Etruscan statue from Chiusi in the Province of Siena

The history of viticulture in Tuscany dates back to its settlements by the Etruscans in the eighth century BC. Amphora remnants originating in the region show that Tuscan wine was exported to southern Italy and Gaul as early as the seventh century BC. By the third century BC, there were literary references by Greek writers about the quality of Tuscan wine. From the fall of the Roman Empire and throughout the Middle Ages, monasteries were the main purveyors of wines in the region. As the aristocratic and merchant classes emerged, they inherited the share-cropping system of agriculture known as mezzadria. This system took its name from the arrangement whereby the landowner provides the land and resources for planting in exchange for half (“mezza”) of the yearly crop. Many Tuscan landowners would turn their half of the grape harvest into wine that would be sold to merchants in Florence. The earliest reference of Florentine wine retailers dates to 1079 and a guild was created in 1282.

The Arte dei Vinattieri guild established strict regulations on how the Florentine wine merchants could conduct business. No wine was to sold within 100 yards (91 m) of a church. Wine merchants were also prohibited from being served to a child under 15 or to prostitutes, ruffians and thieves. In the fourteenth century, an average of 7.9 million gallons (300,000 hl) of wine was sold every year in Florence. The earliest references to Brunello di Montepulciano wine date to the late fourteenth century. The first recorded mention of wine from Chianti was by the Tuscan merchant Francesco di Marco Datini, the “merchant of Prato”, who described it as a light, white wine. The Vernaccia and Greco wines of San Gimignano were considered luxury items and treasured as gifts over saffron. During this period Tuscan winemakers began experimenting with new techniques and invented the process of governo which helped to stabilize the wines and ferment the sugar content sufficiently to make them dry. In 1685 the Tuscan author Francesco Redi wrote Bacco in Toscano, a 980-line poem describing the wines of Tuscany.
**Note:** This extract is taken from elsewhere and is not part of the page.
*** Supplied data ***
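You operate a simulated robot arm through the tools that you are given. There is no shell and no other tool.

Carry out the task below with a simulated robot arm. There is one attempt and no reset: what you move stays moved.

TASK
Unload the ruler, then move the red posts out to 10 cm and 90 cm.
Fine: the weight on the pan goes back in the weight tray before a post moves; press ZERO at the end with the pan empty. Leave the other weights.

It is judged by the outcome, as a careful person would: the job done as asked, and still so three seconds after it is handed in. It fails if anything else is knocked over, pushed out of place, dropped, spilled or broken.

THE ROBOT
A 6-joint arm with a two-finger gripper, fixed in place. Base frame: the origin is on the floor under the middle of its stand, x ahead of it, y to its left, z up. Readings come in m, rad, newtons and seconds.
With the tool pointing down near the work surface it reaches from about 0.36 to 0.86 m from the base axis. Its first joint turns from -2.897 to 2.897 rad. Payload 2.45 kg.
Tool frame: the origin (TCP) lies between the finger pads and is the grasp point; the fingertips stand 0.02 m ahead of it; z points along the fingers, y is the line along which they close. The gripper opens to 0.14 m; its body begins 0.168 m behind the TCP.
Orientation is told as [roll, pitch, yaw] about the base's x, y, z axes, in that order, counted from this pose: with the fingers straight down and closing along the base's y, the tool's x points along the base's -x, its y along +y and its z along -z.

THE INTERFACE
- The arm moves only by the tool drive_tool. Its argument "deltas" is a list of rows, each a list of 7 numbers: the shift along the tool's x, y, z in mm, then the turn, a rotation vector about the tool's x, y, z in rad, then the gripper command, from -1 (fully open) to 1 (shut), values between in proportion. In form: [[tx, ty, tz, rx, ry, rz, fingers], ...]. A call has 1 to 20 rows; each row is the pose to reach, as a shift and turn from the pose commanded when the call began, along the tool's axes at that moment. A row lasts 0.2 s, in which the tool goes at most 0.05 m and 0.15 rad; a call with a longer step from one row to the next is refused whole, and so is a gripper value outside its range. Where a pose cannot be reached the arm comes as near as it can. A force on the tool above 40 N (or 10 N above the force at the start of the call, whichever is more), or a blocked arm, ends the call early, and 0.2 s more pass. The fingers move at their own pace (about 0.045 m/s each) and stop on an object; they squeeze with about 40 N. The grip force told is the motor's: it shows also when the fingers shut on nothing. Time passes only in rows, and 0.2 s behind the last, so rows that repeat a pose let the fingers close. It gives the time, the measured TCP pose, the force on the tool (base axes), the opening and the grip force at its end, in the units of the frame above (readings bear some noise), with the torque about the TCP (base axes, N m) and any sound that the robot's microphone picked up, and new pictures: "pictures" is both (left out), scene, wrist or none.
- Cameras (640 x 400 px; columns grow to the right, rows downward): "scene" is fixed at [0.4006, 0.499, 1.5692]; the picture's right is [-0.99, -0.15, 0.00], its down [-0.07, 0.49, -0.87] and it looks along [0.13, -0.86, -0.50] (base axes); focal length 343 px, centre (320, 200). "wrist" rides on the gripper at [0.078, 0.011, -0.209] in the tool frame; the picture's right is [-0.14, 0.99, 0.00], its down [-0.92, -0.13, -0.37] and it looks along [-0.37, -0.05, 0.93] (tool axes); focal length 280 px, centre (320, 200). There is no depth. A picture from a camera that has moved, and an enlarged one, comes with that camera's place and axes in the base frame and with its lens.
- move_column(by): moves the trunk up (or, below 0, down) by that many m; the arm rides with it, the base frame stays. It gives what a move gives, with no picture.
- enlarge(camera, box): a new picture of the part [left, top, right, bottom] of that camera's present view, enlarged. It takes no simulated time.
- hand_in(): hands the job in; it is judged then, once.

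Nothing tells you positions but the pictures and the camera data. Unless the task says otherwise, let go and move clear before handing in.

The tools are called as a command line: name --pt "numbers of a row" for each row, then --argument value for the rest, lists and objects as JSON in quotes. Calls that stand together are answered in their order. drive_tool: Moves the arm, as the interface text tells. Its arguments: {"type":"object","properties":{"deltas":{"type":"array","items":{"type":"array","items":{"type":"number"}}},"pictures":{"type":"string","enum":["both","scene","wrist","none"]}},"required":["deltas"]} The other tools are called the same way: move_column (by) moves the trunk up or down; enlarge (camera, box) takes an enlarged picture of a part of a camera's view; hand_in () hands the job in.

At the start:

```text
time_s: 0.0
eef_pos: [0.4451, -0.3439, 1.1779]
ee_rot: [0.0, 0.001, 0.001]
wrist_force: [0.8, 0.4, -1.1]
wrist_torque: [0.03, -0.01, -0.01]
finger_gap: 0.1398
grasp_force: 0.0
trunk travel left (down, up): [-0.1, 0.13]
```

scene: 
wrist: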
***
Winemaker and politician, Bettino Ricasoli

Following the end of the Napoleonic Wars, Tuscany returned to the rule of the Habsburgs. It was at this point that the statesman Bettino Ricasoli inherited his family ancestral estate in Broglio located in the heart of the Chianti Classico zone. Determined the improve the estate, Ricasoli traveled throughout Germany and France, studying the grape varieties and viticultural practices. He imported several of the varieties back to Tuscany and experimented with different varieties in his vineyards. However in his experiments Ricasoli discovered that three local varieties— Sangiovese, Canaiolo and Malvasia— produced the best wine. In 1848, revolutions broke out in Italy and Ricasoli’s beloved wife died, leaving him with little interest to devote to wine. In the 1850s odium and war devastated most of Tuscany’s vineyards with many peasant farmers leaving for other parts of Italy or to emigrate to the Americas.

Climate and geography

The region of Tuscany includes seven coastal islands and is Italy’s fifth largest region. It is bordered to the northwest by Liguria, the north by Emilia-Romagna, Umbria to the east and Lazio to the south. To the west is the Tyrrhenian Sea which gives the area a warm mediterranean climate. The terrain is quite hilly (over 68% of the terrain), progressing inward to the Apennine Mountains along the border with Emilia-Romagna. The hills serve as a tempering affect on the summertime heat with many vineyards planted on the higher elevations of the hillsides.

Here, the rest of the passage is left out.